Rebuilding WTC in homage to a fallen brother

Rebuilding the World Trade Center is more than a job for Brian Lyons.

Rebuilding the World Trade Center is more than a job for Brian Lyons.

It's a way to pay homage to his younger brother Michael, a firefighter killed in the Sept. 11 attacks — and a way for Lyons to heal from his loss.

Lyons has spent 10 years at the site. He rushed there with his brother's firefighting gear to look for him after the attacks; he stayed to help in the rescue and recovery; and then to work on the rebuilding.

Lyons has been a key player nearly everywhere on the site and is now a project manager for Tishman Construction, overseeing the $3.4 billion transportation hub that will link the PATH train, the subway and nearby buildings.

Workers are rushing to prepare the site for the ceremony marking the 10th anniversary of the attacks. Lyons and his family will be among those seeing their loved ones' names on the memorial for the first time.

"Everything's coming out of the ground now," he said as workers busily readied the site. "There's no more pit. I try to actually call this the World Trade Center now. We don't refer to it as ground zero anymore."
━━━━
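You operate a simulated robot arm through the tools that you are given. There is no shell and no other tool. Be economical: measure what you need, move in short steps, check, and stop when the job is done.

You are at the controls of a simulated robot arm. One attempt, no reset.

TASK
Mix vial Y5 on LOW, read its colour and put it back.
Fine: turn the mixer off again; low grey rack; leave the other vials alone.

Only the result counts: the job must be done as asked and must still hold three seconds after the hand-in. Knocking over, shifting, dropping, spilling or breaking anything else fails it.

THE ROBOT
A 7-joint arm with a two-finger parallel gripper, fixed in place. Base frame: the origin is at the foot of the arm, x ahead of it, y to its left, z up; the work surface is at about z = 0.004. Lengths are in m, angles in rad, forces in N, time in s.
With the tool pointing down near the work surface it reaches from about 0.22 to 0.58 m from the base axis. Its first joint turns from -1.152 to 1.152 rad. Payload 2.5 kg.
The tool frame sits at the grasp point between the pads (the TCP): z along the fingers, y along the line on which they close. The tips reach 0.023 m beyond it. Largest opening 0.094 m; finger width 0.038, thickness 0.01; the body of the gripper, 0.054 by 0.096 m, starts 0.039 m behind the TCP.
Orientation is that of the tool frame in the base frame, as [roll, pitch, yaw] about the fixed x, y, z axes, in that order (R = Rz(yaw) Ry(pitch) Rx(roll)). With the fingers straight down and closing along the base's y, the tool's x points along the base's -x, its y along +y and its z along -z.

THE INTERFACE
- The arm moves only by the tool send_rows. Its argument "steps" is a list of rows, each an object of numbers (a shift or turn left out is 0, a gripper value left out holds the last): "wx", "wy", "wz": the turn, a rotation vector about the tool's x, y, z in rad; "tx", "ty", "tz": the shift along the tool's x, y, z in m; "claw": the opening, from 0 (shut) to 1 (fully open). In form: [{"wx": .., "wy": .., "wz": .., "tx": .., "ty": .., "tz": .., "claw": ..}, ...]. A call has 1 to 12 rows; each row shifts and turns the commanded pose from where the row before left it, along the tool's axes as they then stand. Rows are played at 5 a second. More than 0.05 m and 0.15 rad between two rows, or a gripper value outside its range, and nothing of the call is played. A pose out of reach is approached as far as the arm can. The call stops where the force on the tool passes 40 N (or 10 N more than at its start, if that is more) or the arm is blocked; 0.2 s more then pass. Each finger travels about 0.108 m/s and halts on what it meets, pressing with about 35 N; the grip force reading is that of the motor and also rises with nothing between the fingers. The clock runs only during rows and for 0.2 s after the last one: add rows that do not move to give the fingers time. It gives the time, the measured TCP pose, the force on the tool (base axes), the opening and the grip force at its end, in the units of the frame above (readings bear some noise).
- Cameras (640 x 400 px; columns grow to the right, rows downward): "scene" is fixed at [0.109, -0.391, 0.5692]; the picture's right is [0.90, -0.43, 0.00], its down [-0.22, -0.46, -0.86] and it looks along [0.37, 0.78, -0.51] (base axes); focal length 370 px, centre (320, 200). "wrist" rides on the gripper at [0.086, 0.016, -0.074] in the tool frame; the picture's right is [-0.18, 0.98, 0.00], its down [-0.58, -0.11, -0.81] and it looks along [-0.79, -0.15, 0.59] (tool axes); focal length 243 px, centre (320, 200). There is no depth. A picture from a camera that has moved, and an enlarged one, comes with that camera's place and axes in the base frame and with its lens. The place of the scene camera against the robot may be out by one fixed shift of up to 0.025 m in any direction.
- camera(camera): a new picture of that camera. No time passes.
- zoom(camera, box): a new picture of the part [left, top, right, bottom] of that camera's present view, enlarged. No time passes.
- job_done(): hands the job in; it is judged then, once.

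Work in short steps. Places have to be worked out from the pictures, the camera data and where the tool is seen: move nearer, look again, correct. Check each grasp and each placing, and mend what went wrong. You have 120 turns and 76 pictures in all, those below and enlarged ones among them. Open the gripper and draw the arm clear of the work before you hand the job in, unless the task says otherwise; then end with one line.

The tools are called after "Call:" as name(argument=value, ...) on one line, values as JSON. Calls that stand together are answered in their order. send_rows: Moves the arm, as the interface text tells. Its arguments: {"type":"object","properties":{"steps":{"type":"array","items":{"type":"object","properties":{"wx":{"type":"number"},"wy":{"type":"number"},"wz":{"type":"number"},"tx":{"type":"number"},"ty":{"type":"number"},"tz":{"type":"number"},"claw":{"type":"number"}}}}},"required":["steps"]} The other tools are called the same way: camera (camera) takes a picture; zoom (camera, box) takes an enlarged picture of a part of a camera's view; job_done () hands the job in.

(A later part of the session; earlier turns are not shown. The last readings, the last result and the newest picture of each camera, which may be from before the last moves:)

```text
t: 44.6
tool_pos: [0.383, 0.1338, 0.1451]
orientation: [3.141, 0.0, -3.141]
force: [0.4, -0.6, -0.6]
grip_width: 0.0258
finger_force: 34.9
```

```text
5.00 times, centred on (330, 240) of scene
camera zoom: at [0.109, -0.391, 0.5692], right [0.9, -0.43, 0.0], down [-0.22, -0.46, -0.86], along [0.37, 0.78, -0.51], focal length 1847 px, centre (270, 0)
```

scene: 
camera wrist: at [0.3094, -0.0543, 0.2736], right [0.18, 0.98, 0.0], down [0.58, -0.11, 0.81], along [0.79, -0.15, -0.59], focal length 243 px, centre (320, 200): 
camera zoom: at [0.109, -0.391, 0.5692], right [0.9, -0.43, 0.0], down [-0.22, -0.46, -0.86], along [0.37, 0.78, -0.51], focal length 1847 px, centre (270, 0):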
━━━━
The site's signature skyscraper — formerly called the Freedom Tower and now called 1 World Trade Center — is visible for miles around. It will rise to 1,776 feet, making it the tallest building in the U.S.

Tower 4 is rising quickly and the foundations for two other office buildings are almost at street level. The transportation hub, designed by architect Santiago Calatrava, is taking shape.

"There's so much to celebrate now," said Lyons, whose experience was chronicled in the documentary "Rebirth" that followed five people whose lives were transformed by the attacks.

The rebuilding was complicated and emotionally loaded. The site is huge, with parcels controlled by many different stakeholders. Train service continues through parts of it. Security concerns led to radical changes in the design, all while New Yorkers watched anxiously to see what would take shape.

The 800,000-square-foot transportation hub will resemble no other structure in New York, or perhaps the world. Calatrava has designed a distinctive glass and steel structure that evokes a bird's wings. Planners expect 250,000 people will pass through daily. Lyons said it will be "grander than Grand Central."

"It gives you a sense of dignity on your way to work," he said of the design.

It also includes ample retail space. Construction has picked up over the last year and is scheduled to be completed in 2014.

This Sunday, the relatives of those lost will join with President Barack Obama and other dignitaries at the memorial opening. For families of victims whose remains were never recovered, like Michael Lyons', having their names permanently inscribed on the memorial can bring a sense of closure.

After years of a long commute from Lake Carmel, N.Y., and time apart from his wife and two teenage daughters, Lyons is looking forward to showing them the progress they've made.

"Now that 10 years is here, we're trying to move forward," Lyons said.